### Text segment
-- begin --

People, Freinds and lifes pathway.

People are funny things, often I find myself struggling to understand them, wondering what? why? or how? Everyone is different, everyone unique in there own way, some good some for what ever reason not so good.

I find that people drift in and out of your life at times and points and change things, sometimes those changes are so subtle that you hardly even notice, other times they have a massive impact and point you in another direction or send you spiraling of somewhere that often leads to something new.

I have many friends, most of whom stay friends for life, though no matter how busy, no matter what is going on, that friendship needs to be cultivated and grown, you can not just plant a seed then leave it to grow and expect it to bear fruit, you have to take time to work the soils, water and nature the seedling, keep the ground free from weeds. It is easy to forget the important things and the friendship grows apart, the seedling dies, and you are left wondering why.

Some people drift into life, cross your path and have some major effects, the problem is these effects could be good or they could be bad, either way we end up in pastures new and have to figure things out from there.

-- end --

### Data
-- begin --

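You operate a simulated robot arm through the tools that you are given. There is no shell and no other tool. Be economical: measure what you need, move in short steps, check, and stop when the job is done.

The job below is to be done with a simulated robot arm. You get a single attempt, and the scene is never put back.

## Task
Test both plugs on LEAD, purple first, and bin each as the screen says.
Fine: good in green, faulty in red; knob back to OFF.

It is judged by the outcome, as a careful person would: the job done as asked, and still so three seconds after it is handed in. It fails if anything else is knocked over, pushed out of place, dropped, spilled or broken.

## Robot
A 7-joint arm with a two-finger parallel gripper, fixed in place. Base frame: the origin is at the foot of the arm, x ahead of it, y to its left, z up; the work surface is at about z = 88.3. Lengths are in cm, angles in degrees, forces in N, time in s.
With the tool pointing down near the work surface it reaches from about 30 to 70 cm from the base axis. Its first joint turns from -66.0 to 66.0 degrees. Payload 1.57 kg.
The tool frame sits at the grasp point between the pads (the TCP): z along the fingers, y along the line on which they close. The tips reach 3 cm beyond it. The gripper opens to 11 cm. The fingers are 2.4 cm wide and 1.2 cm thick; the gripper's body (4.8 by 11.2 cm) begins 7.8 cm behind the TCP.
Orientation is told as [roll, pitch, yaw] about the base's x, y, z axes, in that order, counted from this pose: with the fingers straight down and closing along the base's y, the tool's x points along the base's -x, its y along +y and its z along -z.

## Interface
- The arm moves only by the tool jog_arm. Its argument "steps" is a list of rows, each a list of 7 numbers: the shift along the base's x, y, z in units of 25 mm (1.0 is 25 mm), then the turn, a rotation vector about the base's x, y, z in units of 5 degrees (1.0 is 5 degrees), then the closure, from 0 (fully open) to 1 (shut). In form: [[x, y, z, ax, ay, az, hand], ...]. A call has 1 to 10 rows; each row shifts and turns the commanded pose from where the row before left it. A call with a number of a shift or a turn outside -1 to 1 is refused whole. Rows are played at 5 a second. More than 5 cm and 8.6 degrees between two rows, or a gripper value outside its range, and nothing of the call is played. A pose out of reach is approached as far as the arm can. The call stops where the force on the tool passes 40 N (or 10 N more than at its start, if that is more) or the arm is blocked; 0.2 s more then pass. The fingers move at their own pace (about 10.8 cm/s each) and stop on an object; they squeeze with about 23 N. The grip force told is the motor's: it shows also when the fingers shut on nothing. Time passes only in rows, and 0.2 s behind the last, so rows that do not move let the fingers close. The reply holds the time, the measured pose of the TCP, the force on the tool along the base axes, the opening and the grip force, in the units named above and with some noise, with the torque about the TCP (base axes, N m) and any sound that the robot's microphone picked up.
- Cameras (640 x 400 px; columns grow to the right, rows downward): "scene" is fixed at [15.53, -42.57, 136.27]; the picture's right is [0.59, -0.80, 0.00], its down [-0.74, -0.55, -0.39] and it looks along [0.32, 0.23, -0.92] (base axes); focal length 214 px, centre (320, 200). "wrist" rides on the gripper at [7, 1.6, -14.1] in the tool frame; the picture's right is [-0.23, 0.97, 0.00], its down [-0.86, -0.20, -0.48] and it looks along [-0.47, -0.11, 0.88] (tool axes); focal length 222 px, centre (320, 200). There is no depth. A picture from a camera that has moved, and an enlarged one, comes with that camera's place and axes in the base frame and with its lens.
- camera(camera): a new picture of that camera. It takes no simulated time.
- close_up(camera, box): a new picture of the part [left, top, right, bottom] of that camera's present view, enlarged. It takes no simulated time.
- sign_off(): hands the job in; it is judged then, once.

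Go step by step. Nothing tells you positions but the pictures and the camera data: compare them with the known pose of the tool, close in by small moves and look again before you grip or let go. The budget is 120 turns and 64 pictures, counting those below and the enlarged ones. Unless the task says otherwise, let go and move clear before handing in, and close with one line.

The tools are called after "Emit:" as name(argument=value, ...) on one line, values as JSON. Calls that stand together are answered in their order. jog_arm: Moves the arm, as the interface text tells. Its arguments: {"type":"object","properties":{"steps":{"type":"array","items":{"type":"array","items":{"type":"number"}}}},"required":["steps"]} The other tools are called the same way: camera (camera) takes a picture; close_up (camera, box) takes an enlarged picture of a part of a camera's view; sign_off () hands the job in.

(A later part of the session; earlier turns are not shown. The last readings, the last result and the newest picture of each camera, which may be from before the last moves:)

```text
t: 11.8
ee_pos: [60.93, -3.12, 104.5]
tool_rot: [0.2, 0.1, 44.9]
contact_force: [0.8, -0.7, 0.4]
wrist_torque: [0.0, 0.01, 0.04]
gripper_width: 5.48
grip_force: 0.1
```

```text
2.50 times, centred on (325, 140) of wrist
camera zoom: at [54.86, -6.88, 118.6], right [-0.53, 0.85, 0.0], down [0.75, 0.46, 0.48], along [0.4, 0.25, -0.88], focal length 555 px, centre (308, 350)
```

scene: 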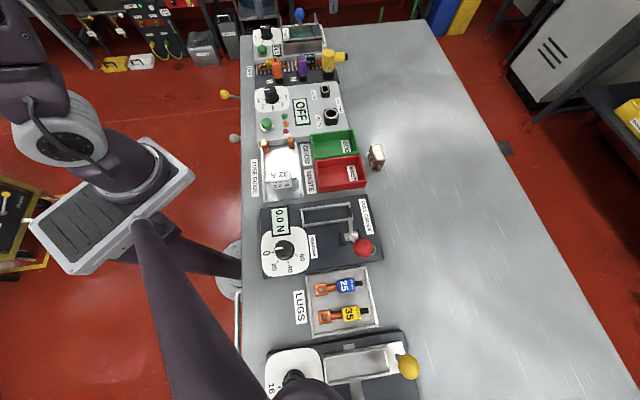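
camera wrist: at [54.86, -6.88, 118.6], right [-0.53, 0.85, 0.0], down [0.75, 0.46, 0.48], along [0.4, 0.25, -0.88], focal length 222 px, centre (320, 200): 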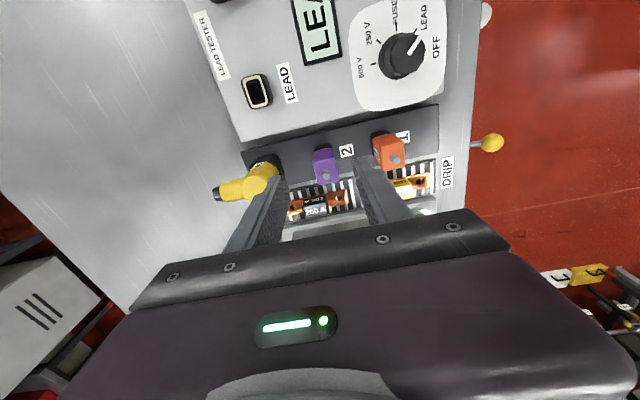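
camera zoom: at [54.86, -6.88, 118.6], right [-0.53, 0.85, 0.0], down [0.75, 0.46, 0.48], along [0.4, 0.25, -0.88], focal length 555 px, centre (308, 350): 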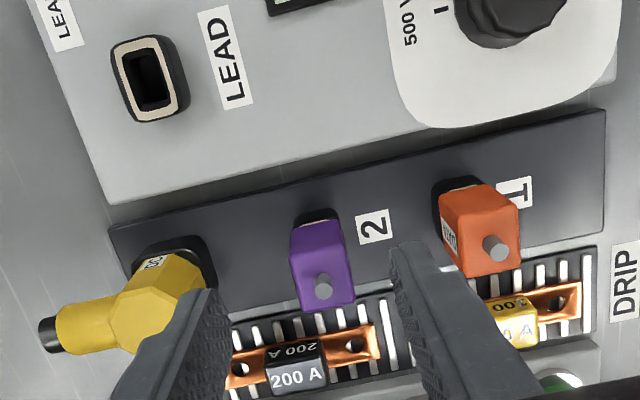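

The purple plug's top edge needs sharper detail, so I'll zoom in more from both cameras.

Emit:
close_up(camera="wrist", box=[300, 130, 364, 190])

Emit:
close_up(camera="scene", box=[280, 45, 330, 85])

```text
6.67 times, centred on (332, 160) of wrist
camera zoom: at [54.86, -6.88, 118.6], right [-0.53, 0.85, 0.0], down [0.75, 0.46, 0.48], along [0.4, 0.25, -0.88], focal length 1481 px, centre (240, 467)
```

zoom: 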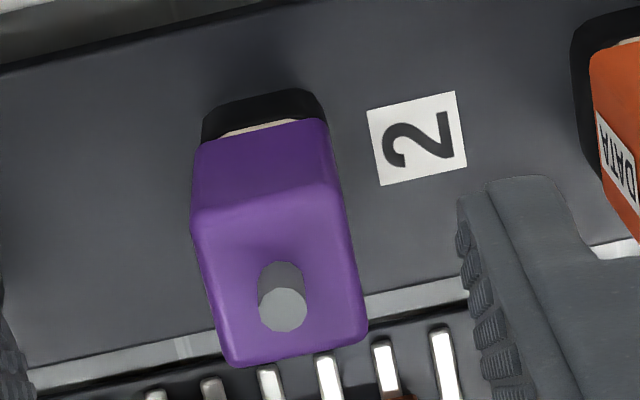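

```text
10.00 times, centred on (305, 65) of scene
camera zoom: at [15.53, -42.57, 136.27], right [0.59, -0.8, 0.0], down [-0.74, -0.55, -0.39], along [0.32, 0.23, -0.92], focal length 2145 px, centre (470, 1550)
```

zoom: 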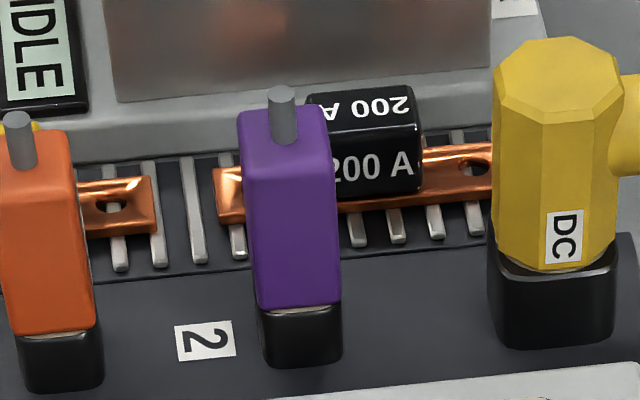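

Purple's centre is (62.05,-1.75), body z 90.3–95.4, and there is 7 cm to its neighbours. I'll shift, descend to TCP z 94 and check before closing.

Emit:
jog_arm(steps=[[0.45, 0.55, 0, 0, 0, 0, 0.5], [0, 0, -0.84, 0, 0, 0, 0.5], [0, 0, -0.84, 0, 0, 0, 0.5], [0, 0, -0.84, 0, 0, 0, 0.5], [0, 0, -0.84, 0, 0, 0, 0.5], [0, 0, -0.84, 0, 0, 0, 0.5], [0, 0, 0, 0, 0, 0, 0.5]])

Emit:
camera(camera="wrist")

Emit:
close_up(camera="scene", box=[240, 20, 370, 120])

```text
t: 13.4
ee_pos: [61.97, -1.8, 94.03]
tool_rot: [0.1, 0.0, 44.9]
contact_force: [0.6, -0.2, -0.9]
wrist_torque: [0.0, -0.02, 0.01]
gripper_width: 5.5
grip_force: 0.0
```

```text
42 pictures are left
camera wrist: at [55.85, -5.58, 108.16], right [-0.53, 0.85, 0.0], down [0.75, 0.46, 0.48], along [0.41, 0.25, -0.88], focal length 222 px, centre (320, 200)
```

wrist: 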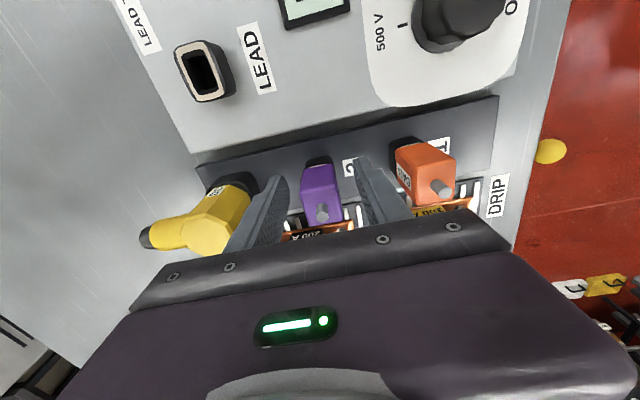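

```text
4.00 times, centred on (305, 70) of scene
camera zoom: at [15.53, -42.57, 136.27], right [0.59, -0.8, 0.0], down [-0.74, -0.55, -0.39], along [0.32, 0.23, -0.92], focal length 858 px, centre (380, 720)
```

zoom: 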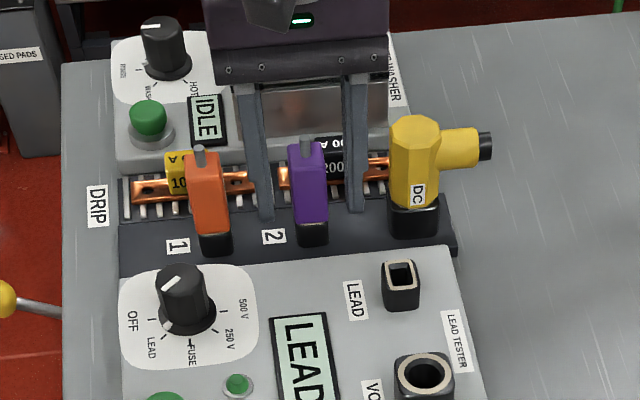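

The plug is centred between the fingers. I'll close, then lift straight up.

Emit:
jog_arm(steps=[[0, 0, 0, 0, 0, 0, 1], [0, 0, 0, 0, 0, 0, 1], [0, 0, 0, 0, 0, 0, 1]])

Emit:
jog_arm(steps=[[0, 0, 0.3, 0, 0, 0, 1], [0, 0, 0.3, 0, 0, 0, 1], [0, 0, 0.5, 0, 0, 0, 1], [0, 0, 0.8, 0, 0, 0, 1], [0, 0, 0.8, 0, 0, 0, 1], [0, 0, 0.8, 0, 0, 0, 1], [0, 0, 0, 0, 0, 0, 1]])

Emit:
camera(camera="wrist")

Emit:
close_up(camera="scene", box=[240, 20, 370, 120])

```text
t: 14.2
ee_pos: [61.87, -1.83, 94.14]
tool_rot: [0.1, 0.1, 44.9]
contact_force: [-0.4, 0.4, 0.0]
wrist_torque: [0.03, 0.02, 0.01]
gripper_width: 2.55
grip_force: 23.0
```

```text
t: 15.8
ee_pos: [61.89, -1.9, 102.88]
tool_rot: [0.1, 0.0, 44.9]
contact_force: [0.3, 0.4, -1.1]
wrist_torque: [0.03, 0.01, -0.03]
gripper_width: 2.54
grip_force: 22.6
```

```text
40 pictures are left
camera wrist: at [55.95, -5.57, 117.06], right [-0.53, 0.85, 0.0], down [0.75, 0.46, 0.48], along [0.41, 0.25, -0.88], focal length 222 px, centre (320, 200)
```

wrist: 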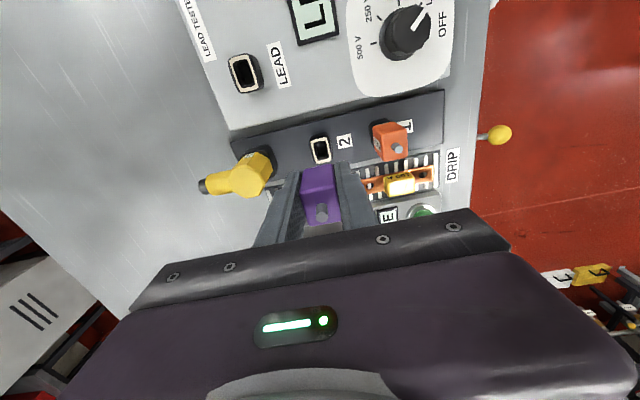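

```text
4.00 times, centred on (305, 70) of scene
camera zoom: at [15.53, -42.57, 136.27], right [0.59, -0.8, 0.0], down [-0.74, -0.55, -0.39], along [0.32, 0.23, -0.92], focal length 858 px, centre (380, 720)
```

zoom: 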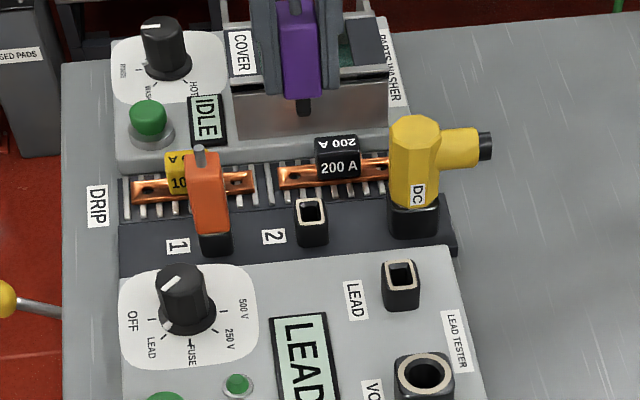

-- end --

### Set task
Reproduce the wording of the text segment between "I find that" and "left wondering why.", with both ends included.

### Finished answer
I find that people drift in and out of your life at times and points and change things, sometimes those changes are so subtle that you hardly even notice, other times they have a massive impact and point you in another direction or send you spiraling of somewhere that often leads to something new.

I have many friends, most of whom stay friends for life, though no matter how busy, no matter what is going on, that friendship needs to be cultivated and grown, you can not just plant a seed then leave it to grow and expect it to bear fruit, you have to take time to work the soils, water and nature the seedling, keep the ground free from weeds. It is easy to forget the important things and the friendship grows apart, the seedling dies, and you are left wondering why.